Give the listing below again in full, exactly as written. Give them as a JSON list of strings, one for each line, with blank lines left out.

== DATA EXTRACT

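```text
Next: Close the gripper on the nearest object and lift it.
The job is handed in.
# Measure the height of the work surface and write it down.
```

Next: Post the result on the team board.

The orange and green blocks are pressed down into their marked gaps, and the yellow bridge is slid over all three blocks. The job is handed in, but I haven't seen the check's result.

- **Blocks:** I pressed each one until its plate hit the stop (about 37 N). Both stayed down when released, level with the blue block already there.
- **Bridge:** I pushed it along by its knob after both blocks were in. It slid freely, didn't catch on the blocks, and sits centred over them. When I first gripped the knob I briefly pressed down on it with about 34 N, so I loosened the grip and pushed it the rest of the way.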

====

### FULL ANSWER
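[
  "```text",
  "Next: Close the gripper on the nearest object and lift it.",
  "The job is handed in.",
  "# Measure the height of the work surface and write it down.",
  "```",
  "Next: Post the result on the team board.",
  "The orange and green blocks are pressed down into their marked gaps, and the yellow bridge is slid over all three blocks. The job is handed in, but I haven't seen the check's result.",
  "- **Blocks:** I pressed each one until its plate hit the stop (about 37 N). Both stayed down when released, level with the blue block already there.",
  "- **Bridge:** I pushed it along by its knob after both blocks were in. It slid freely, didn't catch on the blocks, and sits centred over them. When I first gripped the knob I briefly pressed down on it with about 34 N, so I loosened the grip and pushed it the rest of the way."
]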